Lin Sheng-yi (林勝義), director of the Center for Ketagalan Culture and History and
a Gongliao native whose mother is a Ketagalan Aborigine and whose father is Han
Chinese, began the ceremony by spreading rice wine with a branch around the tomb
to cleanse the area, then blowing a conch horn to summon ancestral spirits.
Lin recited an oration for ancestral spirits and burned papers with the oration
written on it afterwards. He ended the ritual by spreading sesame seeds around
the tomb.
“Offerings include betel nuts, seashells and mountain olives,” Lin said.
“Seashells were used as a medium of exchange when ancient Ketagalans traded with
other tribes, so they are offered to express our appreciation for our ancestors’
creation of our civilization, while mountain olives were an important food for
us, and they are offered to thank our ancestors for bringing us food,” he said.
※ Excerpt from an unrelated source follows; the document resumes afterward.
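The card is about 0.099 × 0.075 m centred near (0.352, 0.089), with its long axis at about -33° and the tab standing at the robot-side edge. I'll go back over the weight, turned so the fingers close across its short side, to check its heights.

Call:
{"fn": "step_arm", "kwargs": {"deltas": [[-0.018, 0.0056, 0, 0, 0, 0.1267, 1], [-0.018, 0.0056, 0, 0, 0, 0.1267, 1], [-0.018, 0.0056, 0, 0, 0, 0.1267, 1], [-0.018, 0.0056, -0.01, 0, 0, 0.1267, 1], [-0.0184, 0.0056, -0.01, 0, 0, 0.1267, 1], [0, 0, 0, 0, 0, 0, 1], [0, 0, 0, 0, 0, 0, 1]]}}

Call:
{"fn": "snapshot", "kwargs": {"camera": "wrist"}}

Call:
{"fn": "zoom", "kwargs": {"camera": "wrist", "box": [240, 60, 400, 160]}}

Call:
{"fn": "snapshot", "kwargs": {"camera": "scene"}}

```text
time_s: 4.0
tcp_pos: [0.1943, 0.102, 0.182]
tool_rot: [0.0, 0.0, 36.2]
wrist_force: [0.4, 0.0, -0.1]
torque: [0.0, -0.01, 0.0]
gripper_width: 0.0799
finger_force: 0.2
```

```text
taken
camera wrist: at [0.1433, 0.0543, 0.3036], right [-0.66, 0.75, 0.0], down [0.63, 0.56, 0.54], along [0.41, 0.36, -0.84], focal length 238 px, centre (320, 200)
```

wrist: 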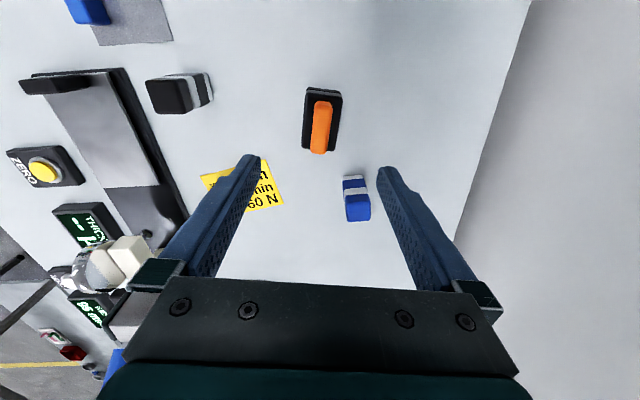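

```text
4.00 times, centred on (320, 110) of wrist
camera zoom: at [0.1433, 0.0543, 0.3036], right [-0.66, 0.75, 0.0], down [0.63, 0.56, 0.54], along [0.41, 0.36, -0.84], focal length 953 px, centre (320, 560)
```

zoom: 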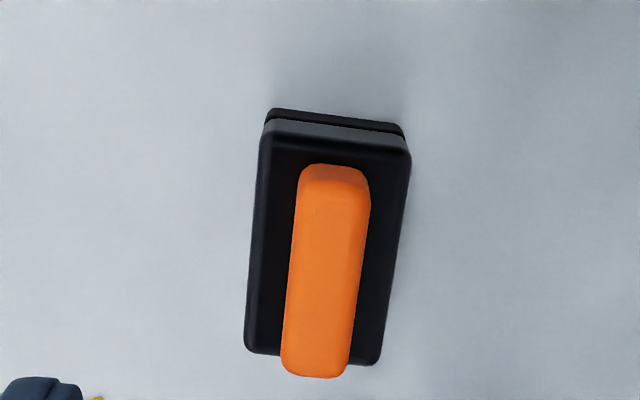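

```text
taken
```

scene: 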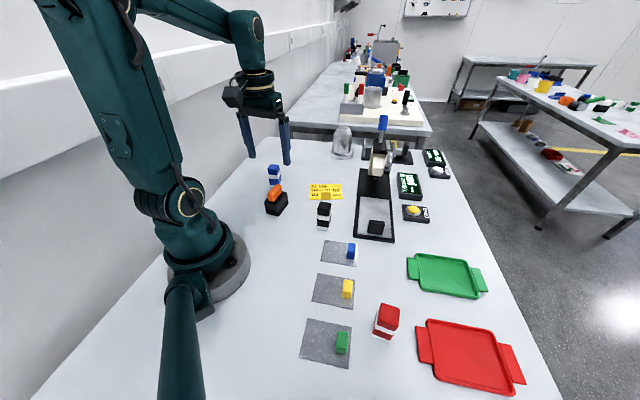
Lin said the Ketagalans believe that one sesame seed could turn into 3,000
warriors, so he spread sesame seeds in the hope that warriors would help to
protect the tomb.
“In the oration, I expressed my gratitude for our ancestors, and asked for a
hand from our ancestral spirits in our struggle for official recognition and to
drive away all evil spirits that are in our territories,” Lin said after the
ceremony. “Evil spirits refer to everything that would damage the ecosystem and
culture within the Ketagalan territories.”
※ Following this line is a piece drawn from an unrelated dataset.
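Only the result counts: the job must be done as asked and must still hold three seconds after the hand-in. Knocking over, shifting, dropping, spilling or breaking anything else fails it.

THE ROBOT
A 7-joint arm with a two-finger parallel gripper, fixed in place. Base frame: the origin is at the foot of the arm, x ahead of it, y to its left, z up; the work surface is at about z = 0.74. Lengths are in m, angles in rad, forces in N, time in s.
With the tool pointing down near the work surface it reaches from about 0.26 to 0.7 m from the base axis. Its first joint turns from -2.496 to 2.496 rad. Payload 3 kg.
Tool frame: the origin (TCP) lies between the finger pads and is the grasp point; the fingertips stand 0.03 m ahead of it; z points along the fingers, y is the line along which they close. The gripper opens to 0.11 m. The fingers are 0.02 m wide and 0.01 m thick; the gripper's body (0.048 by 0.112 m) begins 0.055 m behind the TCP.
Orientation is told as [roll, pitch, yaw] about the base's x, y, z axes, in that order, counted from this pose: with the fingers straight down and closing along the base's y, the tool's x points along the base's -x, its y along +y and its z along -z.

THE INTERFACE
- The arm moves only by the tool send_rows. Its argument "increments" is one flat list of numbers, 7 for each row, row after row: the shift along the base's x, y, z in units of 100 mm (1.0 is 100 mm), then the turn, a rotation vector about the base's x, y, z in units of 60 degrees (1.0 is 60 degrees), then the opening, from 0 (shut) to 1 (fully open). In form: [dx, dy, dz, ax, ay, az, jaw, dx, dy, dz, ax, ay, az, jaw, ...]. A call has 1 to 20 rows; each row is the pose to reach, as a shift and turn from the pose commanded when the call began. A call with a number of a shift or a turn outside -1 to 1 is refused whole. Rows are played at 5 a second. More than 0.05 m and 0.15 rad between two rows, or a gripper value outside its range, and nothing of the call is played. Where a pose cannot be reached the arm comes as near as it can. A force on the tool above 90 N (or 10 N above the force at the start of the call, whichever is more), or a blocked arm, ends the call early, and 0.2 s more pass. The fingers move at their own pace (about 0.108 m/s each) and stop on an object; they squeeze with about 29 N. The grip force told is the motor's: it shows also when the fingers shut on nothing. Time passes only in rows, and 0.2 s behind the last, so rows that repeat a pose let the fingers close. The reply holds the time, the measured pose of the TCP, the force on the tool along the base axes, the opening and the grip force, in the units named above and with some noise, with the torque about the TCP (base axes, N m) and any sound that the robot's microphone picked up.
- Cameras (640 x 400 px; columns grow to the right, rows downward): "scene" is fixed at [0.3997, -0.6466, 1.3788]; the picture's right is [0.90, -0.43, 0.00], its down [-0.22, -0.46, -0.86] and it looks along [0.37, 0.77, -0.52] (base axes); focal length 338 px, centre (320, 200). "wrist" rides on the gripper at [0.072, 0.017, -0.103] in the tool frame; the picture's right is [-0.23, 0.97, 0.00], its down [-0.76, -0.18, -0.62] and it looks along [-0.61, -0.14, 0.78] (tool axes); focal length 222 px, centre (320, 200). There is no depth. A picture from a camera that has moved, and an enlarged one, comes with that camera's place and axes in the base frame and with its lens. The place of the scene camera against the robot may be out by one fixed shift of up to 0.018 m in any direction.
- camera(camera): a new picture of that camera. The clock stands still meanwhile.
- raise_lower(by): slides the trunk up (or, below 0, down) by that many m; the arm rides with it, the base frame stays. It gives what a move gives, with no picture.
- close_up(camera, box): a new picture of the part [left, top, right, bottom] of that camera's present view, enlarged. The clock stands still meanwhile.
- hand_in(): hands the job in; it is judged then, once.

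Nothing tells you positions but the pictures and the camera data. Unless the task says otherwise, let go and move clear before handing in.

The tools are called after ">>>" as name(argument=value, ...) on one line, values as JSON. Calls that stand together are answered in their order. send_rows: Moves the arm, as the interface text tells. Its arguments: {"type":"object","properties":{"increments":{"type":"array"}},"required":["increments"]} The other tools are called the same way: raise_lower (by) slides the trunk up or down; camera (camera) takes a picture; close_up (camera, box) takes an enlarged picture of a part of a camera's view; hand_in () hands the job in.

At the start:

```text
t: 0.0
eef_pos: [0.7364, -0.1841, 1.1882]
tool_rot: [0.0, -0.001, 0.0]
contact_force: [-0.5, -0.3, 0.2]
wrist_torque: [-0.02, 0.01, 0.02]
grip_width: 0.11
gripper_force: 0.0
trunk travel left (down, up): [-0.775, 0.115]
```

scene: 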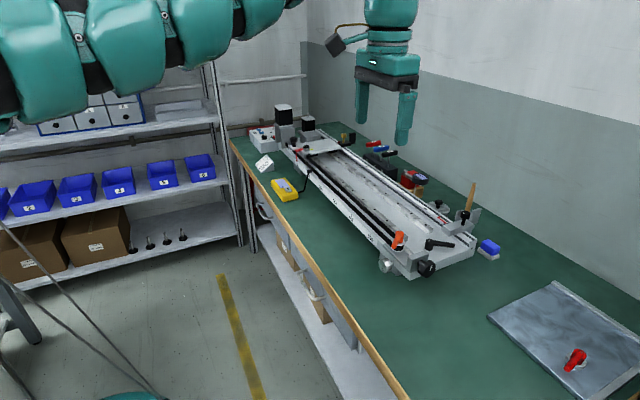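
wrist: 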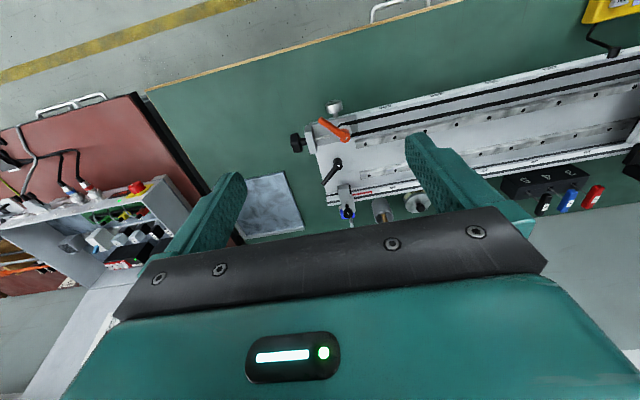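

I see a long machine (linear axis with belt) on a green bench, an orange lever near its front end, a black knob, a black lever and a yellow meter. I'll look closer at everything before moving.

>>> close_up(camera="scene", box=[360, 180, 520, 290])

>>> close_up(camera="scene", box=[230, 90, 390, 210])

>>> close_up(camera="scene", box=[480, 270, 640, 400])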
When asked if that includes the nuclear power plant, Lin nodded yes.
“The construction of the nuclear power plant has damaged many Ketagalan relics,”
he said.
Pan Jee-yang (潘紀揚), chairman of the Taiwan Association for Rights Advancements
for Pingpu Plains Aborigines, said that most of what is now Taipei and New Tapei
City was the traditional territory of the Ketagalan tribe before the arrival of
Han immigrants hundreds of years ago.
“The Fourth Nuclear Power Plant now stands on what used to be a Ketagalan
village. That is why the hill got the name Fanzai Hill, since Han people used to
call Aborigines ‘fan’ (番, savage),” he said. “It is very important to remember
our history, especially at a time now when the government refuses to grant
official recognition to Pingpu Aborigines.”